• **Exercise directions**: Give the stretch of the quoted text that starts with "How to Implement" and ends with "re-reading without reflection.", unchanged.

• **Material provided**:
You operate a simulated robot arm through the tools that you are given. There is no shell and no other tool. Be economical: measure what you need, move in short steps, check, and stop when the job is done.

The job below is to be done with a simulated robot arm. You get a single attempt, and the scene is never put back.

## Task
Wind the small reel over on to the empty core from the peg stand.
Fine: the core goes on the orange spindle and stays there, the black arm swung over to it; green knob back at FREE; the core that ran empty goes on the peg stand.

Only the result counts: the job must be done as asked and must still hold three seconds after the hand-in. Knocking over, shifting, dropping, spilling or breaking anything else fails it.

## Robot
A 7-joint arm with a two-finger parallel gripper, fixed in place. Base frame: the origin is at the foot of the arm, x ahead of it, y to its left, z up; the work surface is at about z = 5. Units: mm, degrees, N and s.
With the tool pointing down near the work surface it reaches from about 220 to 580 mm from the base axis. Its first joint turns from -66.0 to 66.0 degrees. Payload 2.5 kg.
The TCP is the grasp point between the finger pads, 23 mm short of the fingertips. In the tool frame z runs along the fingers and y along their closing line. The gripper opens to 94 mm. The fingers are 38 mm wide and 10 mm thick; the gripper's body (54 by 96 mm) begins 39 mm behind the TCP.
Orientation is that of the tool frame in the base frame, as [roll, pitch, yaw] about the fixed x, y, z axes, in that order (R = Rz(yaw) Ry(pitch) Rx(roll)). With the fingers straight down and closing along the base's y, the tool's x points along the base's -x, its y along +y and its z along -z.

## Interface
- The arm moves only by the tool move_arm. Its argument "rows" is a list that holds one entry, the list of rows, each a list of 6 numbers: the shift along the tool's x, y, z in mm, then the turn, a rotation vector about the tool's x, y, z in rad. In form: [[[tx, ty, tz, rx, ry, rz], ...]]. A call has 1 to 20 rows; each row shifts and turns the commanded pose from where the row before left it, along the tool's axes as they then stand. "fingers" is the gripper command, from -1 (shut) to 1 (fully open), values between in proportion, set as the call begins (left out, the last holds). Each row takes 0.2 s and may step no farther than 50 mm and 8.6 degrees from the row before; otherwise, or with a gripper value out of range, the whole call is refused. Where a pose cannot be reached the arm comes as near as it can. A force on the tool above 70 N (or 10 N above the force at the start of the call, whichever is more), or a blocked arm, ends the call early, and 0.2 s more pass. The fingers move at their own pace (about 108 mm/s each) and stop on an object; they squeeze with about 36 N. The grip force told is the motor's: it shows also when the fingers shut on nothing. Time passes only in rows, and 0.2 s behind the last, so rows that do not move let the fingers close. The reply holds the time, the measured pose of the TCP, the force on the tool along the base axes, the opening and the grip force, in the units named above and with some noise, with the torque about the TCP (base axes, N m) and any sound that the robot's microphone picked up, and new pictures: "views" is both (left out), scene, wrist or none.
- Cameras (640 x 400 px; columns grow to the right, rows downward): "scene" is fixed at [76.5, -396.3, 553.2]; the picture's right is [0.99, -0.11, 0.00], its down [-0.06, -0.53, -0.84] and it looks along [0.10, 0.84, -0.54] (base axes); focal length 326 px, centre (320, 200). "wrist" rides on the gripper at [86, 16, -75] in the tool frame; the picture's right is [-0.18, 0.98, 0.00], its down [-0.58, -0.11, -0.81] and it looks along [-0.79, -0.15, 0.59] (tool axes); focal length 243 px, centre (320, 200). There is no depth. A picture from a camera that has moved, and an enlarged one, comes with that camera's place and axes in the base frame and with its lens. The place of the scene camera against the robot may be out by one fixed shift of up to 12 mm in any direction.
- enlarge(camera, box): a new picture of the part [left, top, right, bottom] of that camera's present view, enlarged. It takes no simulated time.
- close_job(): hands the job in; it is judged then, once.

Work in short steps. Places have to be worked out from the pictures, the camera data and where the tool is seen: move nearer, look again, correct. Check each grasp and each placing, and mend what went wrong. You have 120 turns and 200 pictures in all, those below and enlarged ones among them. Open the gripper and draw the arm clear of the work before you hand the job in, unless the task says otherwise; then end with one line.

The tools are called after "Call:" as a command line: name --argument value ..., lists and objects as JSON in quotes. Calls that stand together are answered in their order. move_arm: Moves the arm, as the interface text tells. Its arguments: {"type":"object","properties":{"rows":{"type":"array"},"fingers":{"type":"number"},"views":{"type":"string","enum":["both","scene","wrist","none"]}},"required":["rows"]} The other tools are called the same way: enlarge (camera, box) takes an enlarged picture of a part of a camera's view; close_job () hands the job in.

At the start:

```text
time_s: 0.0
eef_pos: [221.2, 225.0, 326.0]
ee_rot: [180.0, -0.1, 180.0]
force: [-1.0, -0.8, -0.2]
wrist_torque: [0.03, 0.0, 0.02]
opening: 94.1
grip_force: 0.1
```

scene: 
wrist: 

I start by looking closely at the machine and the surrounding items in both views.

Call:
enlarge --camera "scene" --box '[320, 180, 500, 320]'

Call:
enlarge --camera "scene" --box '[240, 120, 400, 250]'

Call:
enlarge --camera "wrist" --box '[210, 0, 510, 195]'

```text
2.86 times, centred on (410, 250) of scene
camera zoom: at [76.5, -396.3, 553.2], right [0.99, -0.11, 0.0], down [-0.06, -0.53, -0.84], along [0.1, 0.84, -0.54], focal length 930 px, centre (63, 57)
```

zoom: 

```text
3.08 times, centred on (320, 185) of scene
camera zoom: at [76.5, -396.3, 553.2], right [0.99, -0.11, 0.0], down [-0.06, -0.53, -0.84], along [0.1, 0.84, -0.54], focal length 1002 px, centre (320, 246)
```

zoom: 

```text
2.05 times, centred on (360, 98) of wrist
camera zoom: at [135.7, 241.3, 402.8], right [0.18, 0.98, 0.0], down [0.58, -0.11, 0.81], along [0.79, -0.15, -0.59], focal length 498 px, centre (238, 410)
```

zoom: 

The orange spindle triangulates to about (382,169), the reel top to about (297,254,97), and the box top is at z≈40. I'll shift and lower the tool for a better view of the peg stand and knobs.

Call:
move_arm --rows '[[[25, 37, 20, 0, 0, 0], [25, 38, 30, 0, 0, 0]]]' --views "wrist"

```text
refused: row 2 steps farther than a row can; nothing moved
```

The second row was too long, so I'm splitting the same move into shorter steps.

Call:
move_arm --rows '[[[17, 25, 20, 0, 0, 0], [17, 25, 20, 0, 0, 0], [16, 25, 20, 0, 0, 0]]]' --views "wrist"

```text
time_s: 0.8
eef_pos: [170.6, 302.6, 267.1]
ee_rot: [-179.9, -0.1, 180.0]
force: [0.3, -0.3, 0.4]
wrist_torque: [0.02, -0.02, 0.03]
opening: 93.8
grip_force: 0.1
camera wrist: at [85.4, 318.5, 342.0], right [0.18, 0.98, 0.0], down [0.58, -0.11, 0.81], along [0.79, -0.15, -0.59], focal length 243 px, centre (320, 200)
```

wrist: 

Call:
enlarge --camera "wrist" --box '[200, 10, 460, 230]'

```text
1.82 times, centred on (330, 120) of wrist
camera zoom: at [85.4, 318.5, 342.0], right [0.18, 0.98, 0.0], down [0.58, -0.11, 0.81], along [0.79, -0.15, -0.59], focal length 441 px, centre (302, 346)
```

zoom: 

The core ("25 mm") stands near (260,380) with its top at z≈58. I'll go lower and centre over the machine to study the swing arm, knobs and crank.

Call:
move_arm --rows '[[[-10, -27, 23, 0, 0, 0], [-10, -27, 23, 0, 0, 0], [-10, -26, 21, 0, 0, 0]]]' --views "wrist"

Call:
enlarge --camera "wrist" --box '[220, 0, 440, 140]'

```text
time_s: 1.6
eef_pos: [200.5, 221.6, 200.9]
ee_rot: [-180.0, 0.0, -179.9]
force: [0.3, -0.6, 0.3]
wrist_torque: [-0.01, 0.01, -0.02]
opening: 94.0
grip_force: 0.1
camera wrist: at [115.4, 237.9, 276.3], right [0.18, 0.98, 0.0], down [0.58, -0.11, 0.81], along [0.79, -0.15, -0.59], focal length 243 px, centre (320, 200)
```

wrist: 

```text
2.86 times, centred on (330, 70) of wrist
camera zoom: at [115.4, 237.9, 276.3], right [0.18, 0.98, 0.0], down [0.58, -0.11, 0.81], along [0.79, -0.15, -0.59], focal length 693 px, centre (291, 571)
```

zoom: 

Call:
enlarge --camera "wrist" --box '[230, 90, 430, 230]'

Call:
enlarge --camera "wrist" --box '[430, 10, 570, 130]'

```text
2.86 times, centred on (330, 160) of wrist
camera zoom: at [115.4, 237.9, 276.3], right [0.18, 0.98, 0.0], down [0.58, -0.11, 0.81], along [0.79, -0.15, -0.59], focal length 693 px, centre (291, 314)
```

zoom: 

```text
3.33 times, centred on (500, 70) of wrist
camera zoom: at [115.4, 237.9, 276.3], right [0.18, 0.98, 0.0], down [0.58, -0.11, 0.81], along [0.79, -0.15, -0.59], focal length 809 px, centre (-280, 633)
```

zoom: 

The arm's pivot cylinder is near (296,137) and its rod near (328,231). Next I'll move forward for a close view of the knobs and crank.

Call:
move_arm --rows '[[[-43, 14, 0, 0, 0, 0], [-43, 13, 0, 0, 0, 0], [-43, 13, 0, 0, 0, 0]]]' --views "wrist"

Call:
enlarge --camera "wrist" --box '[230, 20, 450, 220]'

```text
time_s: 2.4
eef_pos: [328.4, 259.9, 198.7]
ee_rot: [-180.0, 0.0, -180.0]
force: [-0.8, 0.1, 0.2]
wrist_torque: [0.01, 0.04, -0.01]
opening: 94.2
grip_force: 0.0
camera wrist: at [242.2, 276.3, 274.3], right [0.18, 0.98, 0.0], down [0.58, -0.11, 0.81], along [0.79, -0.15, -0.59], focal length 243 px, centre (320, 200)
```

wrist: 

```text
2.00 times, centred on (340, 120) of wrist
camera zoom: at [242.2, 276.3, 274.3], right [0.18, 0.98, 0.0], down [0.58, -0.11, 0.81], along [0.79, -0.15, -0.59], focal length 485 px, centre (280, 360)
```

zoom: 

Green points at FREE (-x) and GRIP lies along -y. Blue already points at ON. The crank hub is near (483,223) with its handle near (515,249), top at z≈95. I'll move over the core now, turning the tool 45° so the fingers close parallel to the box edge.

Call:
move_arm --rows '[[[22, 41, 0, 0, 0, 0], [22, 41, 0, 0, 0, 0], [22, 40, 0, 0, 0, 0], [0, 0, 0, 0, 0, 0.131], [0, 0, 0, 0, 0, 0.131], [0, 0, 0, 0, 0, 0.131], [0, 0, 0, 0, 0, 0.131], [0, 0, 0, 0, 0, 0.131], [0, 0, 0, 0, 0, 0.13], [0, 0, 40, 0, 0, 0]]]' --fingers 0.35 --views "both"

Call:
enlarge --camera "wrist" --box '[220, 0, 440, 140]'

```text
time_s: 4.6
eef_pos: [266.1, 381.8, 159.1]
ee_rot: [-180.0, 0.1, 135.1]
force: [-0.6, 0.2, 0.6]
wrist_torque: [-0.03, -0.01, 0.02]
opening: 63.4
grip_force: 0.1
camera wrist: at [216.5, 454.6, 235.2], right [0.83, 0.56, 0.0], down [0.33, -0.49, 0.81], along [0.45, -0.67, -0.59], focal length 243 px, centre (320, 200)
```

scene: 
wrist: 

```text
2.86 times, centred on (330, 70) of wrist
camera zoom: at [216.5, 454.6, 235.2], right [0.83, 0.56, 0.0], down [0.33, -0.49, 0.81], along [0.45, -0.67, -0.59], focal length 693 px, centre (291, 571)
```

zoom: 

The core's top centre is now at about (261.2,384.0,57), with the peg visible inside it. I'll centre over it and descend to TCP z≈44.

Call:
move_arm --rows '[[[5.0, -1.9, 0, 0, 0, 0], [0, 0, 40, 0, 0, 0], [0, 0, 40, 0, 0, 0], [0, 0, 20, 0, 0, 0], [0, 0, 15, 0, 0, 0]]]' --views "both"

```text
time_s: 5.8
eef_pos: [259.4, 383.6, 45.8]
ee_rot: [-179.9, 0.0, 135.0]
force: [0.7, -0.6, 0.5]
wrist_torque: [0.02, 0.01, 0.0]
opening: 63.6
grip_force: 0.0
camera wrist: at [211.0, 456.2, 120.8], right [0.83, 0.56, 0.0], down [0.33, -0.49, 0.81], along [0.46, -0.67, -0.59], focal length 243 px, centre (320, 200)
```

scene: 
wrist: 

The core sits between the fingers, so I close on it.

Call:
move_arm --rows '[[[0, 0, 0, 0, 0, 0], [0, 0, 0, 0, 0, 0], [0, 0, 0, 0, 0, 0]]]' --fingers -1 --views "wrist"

• **Quoted text**:

#atom

Subtitle:

The ineffective approach to learning characterized by low mental engagement and poor knowledge retention


Core Idea:

Passive learning encompasses study activities that involve minimal mental effort, creating an illusion of productivity while yielding little actual knowledge retention or understanding.


Key Principles:

  1. Low Cognitive Engagement:
    • Activities that don't require significant mental processing or active manipulation of information.
  2. Familiarity Trap:
    • Creates a false sense of mastery through recognition rather than true recall or application ability.
  3. Time Inefficiency:
    • Can consume up to 90% of study time while contributing minimally to actual learning outcomes.

Why It Matters:


How to Implement (Recognition and Elimination):

  1. Identify Common Forms:
    • Recognize passive learning activities: verbatim note recopying, highlight-only reading, extended re-reading without reflection.

• **Written solution**:
How to Implement (Recognition and Elimination):

  1. Identify Common Forms:
    • Recognize passive learning activities: verbatim note recopying, highlight-only reading, extended re-reading without reflection.